— What to do —
List each line of the data that holds the string "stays".

— Dataset extract —

-- BEGIN --

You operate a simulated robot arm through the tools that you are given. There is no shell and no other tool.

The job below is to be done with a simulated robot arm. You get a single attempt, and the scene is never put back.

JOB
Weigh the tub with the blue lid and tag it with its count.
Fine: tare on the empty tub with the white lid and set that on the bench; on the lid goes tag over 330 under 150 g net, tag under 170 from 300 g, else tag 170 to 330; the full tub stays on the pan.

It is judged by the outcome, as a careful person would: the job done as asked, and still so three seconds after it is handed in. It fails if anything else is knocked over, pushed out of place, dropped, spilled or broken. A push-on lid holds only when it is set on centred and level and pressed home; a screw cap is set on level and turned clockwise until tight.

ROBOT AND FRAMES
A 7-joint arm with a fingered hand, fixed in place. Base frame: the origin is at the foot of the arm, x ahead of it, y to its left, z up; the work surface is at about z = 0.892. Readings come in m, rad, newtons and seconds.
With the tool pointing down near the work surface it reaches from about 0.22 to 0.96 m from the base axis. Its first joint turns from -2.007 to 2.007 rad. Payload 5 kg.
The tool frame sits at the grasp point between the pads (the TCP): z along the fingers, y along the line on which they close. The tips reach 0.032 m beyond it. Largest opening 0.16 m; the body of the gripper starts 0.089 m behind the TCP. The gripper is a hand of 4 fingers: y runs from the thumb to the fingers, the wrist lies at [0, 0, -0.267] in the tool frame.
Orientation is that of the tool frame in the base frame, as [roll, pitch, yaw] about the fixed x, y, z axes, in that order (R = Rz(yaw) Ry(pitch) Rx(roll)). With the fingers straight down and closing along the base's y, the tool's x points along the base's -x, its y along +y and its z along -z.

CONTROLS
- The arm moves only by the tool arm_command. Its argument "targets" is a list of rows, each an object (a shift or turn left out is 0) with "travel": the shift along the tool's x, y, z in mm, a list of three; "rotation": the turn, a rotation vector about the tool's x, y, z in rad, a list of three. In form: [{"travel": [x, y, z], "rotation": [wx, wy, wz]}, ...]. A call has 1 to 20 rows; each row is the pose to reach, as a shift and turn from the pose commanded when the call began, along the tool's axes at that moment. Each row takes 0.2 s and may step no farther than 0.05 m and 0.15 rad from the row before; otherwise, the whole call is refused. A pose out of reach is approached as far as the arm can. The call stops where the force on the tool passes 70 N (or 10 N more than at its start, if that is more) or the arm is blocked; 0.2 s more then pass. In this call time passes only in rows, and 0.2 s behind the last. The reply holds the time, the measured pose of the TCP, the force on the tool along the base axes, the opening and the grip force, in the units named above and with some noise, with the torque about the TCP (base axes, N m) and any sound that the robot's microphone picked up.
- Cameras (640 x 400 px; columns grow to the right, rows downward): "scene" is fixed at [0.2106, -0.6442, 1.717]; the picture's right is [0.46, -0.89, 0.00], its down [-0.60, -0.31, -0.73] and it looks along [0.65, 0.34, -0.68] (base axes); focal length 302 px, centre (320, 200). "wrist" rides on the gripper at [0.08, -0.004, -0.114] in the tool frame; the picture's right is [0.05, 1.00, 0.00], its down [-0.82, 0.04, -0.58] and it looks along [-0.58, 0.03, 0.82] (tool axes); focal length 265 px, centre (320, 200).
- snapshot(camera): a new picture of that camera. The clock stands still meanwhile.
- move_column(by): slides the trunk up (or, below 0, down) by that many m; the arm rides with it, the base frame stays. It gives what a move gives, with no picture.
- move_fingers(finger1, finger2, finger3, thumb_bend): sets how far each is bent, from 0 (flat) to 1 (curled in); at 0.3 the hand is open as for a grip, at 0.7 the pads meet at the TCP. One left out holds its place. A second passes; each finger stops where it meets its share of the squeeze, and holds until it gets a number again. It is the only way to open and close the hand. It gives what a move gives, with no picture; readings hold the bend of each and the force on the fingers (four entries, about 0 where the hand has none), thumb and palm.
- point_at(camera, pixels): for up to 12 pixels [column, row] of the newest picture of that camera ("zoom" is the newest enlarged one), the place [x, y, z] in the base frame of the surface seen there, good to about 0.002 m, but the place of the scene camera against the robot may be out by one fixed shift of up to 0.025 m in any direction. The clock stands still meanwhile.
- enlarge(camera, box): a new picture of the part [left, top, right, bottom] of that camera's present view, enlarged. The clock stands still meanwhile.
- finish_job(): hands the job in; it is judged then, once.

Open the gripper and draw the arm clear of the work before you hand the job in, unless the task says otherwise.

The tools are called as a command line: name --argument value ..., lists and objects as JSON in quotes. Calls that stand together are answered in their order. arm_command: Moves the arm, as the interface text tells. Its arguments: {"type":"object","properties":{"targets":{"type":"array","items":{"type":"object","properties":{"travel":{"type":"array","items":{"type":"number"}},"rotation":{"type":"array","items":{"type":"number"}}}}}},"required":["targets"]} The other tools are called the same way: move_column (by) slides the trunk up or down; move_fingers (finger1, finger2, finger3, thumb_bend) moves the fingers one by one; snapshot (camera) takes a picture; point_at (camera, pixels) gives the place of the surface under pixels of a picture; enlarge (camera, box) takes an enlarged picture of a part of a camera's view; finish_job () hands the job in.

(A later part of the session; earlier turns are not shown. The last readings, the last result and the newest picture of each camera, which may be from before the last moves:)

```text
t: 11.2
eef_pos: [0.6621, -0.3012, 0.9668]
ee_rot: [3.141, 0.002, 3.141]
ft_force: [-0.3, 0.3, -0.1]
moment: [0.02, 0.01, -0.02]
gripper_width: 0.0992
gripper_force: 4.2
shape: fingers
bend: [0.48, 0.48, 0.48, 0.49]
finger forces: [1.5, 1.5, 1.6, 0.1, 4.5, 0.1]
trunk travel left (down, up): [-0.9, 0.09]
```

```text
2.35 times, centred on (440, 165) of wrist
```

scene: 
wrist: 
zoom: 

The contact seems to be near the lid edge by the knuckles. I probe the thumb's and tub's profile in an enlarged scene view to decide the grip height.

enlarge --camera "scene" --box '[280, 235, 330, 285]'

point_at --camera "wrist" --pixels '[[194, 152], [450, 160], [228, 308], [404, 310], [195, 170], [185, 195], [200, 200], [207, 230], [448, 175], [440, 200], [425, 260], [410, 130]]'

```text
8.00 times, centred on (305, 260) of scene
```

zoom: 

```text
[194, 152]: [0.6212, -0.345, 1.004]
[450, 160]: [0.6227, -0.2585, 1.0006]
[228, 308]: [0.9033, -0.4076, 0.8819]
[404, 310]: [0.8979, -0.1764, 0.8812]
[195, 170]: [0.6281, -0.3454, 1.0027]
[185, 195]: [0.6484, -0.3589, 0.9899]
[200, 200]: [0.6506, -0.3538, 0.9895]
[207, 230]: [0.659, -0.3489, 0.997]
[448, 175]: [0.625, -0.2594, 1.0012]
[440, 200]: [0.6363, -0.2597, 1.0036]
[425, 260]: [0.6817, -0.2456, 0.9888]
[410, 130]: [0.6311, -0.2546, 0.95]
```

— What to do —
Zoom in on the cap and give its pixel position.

-- END --

— Solution to this problem —
Fine: tare on the empty tub with the white lid and set that on the bench; on the lid goes tag over 330 under 150 g net, tag under 170 from 300 g, else tag 170 to 330; the full tub stays on the pan.
- move_column(by): slides the trunk up (or, below 0, down) by that many m; the arm rides with it, the base frame stays. It gives what a move gives, with no picture.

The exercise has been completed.